What you should do :: Cite the extract to read exactly. Begin with "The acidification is" and finish with "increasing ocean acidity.".

Extract to read ::
Benthic foraminifer Ammonia tepida. Picture credit: Scott Fay, of UC Berkeley, 2005

The Earth’s oceans are on their biggest acid trip for 55 million years. Ian Randall reports.


Geoscientist Online 15 February 2010


The world’s oceans are acidifying at their fastest rate for 55 million years, scientists say, with unknown consequences for the most basic elements of the food chain, the plankton. Models devised by researchers from the University of Bristol, which compare present acidification rates with those from the Paleocene-Eocene Thermal Maximum (PETM), predict that continuing changes in deep ocean chemistry could lead to a widespread extinction among carbonate-shelled benthic species, with possibly severe consequences for all ocean life. The research also suggests that the current decrease in ocean pH may also have a profound environmental impact on surface waters – resulting in rapid changes for which planktic forams are ill-equipped.

The acidification is being driven by an increase in carbon dioxide concentrations in the atmosphere - the ocean currently absorbs around one quarter of all CO2 released into the Earth’s atmosphere.  The Bristol researchers used an Earth system computer model called GENIE-1, but in a way that differed from past studies (which tended to be species specific). Instead, the researchers turned to the geological record to analyse the response of the marine ecosystem generally to increasing ocean acidity.

Data provided ::

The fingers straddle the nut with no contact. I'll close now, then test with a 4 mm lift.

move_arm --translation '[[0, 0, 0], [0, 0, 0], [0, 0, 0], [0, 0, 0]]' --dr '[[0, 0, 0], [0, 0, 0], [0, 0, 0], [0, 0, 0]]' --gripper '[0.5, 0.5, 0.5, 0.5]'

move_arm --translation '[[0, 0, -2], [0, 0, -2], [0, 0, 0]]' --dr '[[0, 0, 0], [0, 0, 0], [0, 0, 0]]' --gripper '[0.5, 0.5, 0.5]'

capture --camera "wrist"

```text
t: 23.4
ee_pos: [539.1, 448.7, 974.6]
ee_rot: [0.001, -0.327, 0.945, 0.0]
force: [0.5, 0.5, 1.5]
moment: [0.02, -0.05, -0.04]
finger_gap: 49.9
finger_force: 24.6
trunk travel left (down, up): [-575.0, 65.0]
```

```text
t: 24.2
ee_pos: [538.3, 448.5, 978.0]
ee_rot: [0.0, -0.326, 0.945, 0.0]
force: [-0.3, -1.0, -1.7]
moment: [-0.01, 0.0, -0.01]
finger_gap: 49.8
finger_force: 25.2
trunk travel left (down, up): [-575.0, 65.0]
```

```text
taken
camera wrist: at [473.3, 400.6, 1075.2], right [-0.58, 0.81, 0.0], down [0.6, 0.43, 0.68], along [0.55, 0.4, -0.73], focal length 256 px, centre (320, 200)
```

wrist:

Expected output ::
The acidification is being driven by an increase in carbon dioxide concentrations in the atmosphere - the ocean currently absorbs around one quarter of all CO2 released into the Earth’s atmosphere.  The Bristol researchers used an Earth system computer model called GENIE-1, but in a way that differed from past studies (which tended to be species specific). Instead, the researchers turned to the geological record to analyse the response of the marine ecosystem generally to increasing ocean acidity.